Written exercise: Extend the text section, starting right after its last sentence.

Text section:
17 Mar

Riuniti a Milano i quattro Bruegel

Ultimo aggiornamento Sabato 17 Marzo 2012 08:15 Scritto da PIERLUIGI PANZA – CORRIERE DELLA SERA

Per la prima volta insieme da quando Napoleone li requisì

Dopo più di 200 anni i Quattro elementi di Jan Bruegel il Vecchio — figlio di Pieter e padre di Jan il Giovane — tornano tutti insieme a casa. Dal 27 marzo saranno esposti alla Pinacoteca Ambrosiana di Milano, che ne possiede permanentemente due («Acqua» e «Fuoco») mentre gli altri due («Terra» e «Aria») sono finiti a Parigi, dove li spedì Napoleone nel maggio 1796. A dire il vero Napoleone li requisì tutti e quattro; ma nel corso delle restituzioni post Congresso di Vienna due tornarono grazie all’impegno del Canova. Perché, se fosse stato per il generale austriaco che gli Asburgo mandarono al tavolo delle trattative, non sarebbero tornati nemmeno quelli. Ora non è più tempo di restituzioni ma di scambi temporanei incrociati tra musei: per riaverne due in mostra (sono già arrivati a Milano) abbiamo prestato al Louvre la Sacra famiglia del Luini eseguita sul cartone di Leonardo (e altro).

Information shown:
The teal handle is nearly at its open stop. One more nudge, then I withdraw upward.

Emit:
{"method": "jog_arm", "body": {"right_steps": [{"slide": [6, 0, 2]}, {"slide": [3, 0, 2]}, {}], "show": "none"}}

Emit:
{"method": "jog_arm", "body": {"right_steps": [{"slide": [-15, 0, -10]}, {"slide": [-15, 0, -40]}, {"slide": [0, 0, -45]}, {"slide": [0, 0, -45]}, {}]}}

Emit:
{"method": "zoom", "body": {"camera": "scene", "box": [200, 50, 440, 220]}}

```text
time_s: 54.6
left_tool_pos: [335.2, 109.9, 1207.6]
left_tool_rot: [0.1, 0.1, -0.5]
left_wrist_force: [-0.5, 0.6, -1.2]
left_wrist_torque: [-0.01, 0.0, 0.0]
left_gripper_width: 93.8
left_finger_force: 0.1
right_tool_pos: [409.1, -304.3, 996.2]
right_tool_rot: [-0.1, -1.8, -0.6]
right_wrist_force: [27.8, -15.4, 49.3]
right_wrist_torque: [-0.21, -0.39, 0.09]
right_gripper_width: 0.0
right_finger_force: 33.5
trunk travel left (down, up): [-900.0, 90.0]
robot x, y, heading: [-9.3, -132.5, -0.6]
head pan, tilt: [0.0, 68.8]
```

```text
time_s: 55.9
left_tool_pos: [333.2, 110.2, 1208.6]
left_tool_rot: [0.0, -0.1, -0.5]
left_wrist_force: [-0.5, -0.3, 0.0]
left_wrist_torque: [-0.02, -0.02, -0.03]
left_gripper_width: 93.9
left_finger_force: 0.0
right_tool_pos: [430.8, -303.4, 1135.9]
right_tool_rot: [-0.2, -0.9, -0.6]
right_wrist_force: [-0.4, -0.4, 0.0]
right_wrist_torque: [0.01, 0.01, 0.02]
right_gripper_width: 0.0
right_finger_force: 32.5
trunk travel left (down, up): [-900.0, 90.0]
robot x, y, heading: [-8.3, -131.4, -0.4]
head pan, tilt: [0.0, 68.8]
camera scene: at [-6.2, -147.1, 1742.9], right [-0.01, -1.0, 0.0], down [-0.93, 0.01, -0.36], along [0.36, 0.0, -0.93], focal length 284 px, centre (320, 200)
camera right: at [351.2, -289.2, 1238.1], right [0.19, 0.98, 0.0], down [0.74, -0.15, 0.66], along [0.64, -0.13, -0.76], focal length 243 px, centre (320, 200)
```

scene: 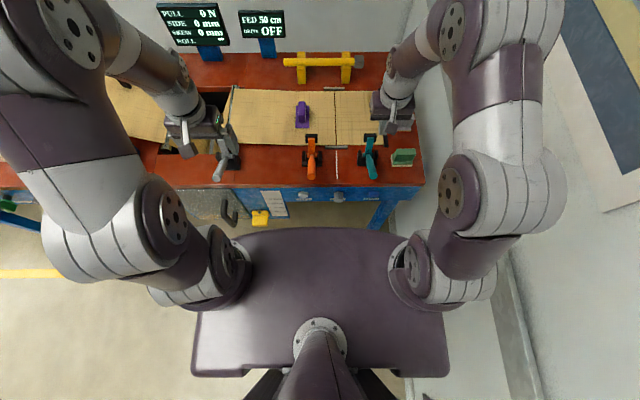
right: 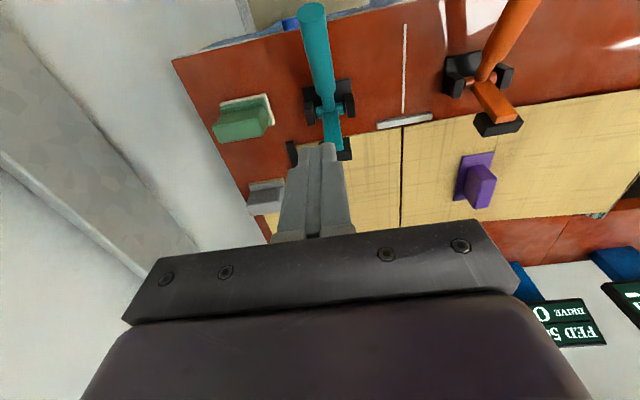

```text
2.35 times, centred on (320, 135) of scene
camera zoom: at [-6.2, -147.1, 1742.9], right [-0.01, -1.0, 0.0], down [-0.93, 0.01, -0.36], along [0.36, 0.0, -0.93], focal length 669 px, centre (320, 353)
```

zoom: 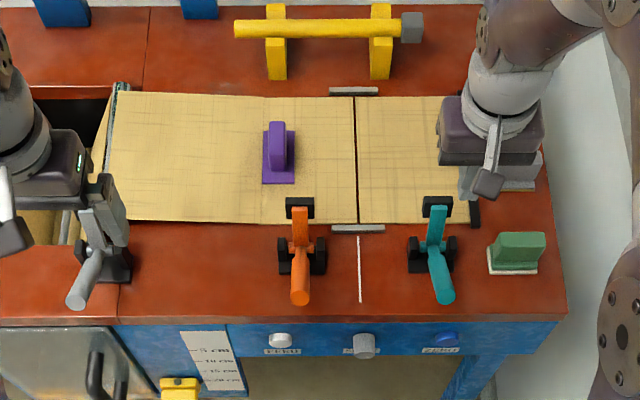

Answer to this task:
Prima che tornassero per questa mostra dedicata a loro («Rizomata. Il ritorno di Bruegel a Milano» a cura di Marco Navoni, arriverà in prestito dal Louvre anche il Ritratto di Francesco I di Tiziano), i Quattro elementi avevano casa a Milano perché Jan Bruegel (che soggiornò in Italia tra il 1592 e il 1596) fu pittore del cardinal Federico Borromeo. «I due si erano conosciuti a Roma, ma i dipinti vennero commissionati al pittore successivamente, quando Federico era già arcivescovo di Milano e lui (noto per i suoi dipinti di fiori) era tornato nelle native Fiandre», racconta monsignor Navoni. «Gli furono ben pagati e finirono nella pinacoteca. C’è molta corrispondenza tra i due, che ben racconta le trattative». Poi Napoleone li requisì insieme al Codice Atlantico di Leonardo e al manoscritto con le opere di Virgilio annotate dal Petrarca.
Quattro elementi di Jan Bruegel, figlio di un pittore in odore di alchimia, sono delle vere e proprie enciclopedie ricche di elementi disposti secondo schemi allegorici e un ordine che seguiva i metodi dell’Arte della memoria, insegnata allora dai filosofi. E alla luce di queste discipline scomparse andrebbero interpretati.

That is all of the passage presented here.